Mark Zuckerberg dkk Bisa Dipenjara Kalau Tak Patuhi Aturan Baru di Inggris

Pejabat Inggris mengatakan, RUU baru diharapkan jadi pemberitahuan bagi para raksasa medsos untuk melakukan apa yang harus dilakukan

oleh Giovani Dio Prasasti diperbarui 10 Feb 2022, 12:41 WIB
Diterbitkan 10 Feb 2022, 12:40 WIB
Bos Facebook Mark Zuckerberg Hadapi Sidang Parlemen Eropa
CEO Facebook Mark Zuckerberg memberi keterangan di markas Parlemen Eropa di Brussel, Belgia, Selasa (22/5). Zuckerberg memberi keterangan terkait skandal kebocoran data Facebook. (EBS/AFP)

Liputan6.com, Jakarta Rancangan Undang-Undang (RUU) Keamanan Online Inggris atau Online Safety Bill bakal mengancam bos-bos raksasa media sosial (medsos), seperti Mark Zuckerberg dkk dengan hukuman penjara apabila tidak mematuhinya.

Hal ini seperti dinyatakan oleh Sekretaris Bidang Digital, Kebudayaan, Media, dan Olahraga Inggris, Nadine Dorries. Dia mengatakan, regulasi ini diharapkan membuat raksasa media sosial seperti Facebook untuk bertindak atas konten ilegal di platformnya.

Mengutip Independent, Kamis (10/2/2022), Jumat lalu, RUU ini diperkuat dengan beberapa penambahan pelanggaran pidana baru, yang memaksa perusahaan media sosial bertindak lebih cepat terhadap konten ilegal.

Beberapa pelanggaran tersebut seperti revenge porn, hate crime, penipuan atau fraud, penjualan obat-obatan terlarang atau senjata, promosi atau layanan bunuh diri, penyelundupan manusia, dan eksploitasi seksual.

Menurut aturan baru, kontan-konten terlarang tersebut harus disingkirkan dari platform medsos

 

* Untuk mengetahui kebenaran informasi yang beredar, silakan WhatsApp ke nomor 0811 9787 670 hanya dengan ketik kata kunci yang diinginkan.

Pemberitahuan ke Platform

Dilarang main facebook
Ilustrasi media sosial (Sumber: Pixabay)

Dalam wawancaranya dengan Times Radio, Dorries mendapatkan pertanyaan tentang apakah bos Meta Mark Zuckerberg, bisa dipenjara karena Facebook tidak mematuhinya.

Tanpa ragu, Dorries pun menjawab, "Tentu saja." 

Dorries pun berharap, RUU ini akan menjadi pemberitahuan ke platform online bahwa mereka sudah memberi tahu mengenai regulasi tersebut, sehingga platform harus mulai melakukan apa yang harus dilakukan.

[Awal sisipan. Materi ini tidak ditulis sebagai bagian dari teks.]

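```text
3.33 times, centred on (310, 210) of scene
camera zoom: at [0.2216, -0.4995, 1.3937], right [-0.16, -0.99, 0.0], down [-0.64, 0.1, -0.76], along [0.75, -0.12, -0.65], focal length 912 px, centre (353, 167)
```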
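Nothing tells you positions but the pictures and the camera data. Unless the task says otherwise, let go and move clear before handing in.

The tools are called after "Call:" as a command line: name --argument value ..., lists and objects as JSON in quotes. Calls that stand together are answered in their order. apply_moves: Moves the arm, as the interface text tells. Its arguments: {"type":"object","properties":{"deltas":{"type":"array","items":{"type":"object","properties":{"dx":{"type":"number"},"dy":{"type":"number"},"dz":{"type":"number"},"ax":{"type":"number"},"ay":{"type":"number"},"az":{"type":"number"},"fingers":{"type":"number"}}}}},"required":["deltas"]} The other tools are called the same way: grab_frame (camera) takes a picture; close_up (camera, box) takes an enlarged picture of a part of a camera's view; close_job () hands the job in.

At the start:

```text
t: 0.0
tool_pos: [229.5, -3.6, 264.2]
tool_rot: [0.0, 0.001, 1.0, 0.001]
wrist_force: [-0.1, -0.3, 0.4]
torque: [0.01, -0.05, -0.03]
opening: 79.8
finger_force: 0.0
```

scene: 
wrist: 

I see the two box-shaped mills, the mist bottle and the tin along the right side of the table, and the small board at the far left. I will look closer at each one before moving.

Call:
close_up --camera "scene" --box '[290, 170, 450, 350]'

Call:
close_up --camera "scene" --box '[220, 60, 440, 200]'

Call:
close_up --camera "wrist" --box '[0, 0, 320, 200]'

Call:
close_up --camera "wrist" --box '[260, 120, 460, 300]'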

Sementara itu, mengutip Sky News, Andy Burrows, Head of Child Safety Online Policy di National Society for the Prevention of Cruelty to Children (NSPCC) Inggris berpendapat, hal ini bukanlah masalahnya.

"Terlepas dari retorika, proposal pemerintah saat ini berarti bos teknologi tidak akan bertanggung jawab secara pribadi atas efek berbahaya dari algoritme mereka," kata Burrows. 

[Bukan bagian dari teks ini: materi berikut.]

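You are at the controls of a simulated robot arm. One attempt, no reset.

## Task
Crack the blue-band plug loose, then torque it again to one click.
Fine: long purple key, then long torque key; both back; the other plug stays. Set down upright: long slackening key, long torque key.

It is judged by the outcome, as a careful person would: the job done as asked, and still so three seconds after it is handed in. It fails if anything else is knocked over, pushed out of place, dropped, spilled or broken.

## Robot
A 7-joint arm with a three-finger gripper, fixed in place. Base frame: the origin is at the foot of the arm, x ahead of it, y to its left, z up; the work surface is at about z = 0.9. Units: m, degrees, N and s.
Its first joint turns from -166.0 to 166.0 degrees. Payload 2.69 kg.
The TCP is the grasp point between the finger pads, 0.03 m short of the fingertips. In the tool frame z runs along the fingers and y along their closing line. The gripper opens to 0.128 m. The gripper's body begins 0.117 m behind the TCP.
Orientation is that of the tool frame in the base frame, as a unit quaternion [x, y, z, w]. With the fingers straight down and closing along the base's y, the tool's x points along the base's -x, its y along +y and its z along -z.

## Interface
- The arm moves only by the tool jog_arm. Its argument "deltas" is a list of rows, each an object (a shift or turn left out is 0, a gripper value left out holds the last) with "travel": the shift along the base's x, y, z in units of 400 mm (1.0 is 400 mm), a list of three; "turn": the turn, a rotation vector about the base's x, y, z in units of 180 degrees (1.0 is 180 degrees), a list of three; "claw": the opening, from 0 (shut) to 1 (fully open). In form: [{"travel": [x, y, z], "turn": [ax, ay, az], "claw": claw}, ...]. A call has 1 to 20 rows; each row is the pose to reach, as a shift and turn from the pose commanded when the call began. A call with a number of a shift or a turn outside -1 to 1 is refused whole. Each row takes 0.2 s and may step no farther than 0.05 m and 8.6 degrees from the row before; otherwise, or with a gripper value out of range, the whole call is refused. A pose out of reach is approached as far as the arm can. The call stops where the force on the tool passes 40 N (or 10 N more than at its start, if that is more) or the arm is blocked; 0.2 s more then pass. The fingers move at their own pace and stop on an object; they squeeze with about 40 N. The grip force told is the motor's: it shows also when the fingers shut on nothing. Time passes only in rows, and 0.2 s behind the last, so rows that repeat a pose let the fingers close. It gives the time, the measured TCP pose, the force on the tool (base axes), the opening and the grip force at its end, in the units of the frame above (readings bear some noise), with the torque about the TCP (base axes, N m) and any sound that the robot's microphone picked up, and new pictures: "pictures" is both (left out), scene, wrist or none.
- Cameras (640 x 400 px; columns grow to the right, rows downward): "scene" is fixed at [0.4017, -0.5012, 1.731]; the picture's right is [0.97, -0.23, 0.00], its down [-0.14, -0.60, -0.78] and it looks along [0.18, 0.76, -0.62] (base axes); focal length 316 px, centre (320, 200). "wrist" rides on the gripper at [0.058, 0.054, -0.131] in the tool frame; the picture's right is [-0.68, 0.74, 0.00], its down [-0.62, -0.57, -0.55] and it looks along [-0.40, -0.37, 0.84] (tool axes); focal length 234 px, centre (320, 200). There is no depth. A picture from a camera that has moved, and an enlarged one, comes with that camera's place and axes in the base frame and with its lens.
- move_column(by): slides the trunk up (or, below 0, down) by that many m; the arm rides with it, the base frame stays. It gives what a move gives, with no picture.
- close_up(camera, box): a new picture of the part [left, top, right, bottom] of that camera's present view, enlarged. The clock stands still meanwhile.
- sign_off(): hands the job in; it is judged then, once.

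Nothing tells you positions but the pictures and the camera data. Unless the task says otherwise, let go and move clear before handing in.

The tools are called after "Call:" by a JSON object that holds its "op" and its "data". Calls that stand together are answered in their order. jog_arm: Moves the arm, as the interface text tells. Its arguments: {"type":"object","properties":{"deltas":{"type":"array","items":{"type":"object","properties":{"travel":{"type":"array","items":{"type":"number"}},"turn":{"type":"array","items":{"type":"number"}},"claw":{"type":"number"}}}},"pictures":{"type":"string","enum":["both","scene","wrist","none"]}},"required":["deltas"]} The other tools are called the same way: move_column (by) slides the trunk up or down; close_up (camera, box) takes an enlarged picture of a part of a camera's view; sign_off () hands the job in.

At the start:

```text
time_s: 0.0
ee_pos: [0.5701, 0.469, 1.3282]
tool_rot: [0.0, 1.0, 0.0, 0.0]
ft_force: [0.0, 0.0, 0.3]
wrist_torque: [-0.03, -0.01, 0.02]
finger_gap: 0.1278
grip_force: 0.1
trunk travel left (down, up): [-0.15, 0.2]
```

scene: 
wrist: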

Klaim Inggris Jadi Tempat Teraman untuk Online

Mengenal Istilah Buzzer
Ilustrasi Media Sosial Credit: pexels.com/pixabay

Menurut Burrows, mereka hanya dapat dituntut karena gagal memberikan informasi kepada regulator. "Jelas kecuali jika RUU Keamanan Daring cukup diperkuat, sanksi pidana menawarkan gonggongan tetapi tidak menggigit," katanya.

Dia menambahkan, anak-anak butuh regulasi yang dirancang dengan baik, yang mengambil pelajaran dari sektor lain, jika RUU tersebut sesuai dengan retorika dan mencegah penyalahgunaan yang sebenarnya bisa dihindari.

Dorries pun mengatakan, pemerintah akan membuat undang-undang untuk menjadikan Inggris sebagai tempat teraman di dunia untuk online, sembari tetap mengabadikan kebebasan berbicara.

"RUU kami yang terdepan di dunia akan melindungi anak-anak dari pelecehan dan bahaya online," klaim Dorries.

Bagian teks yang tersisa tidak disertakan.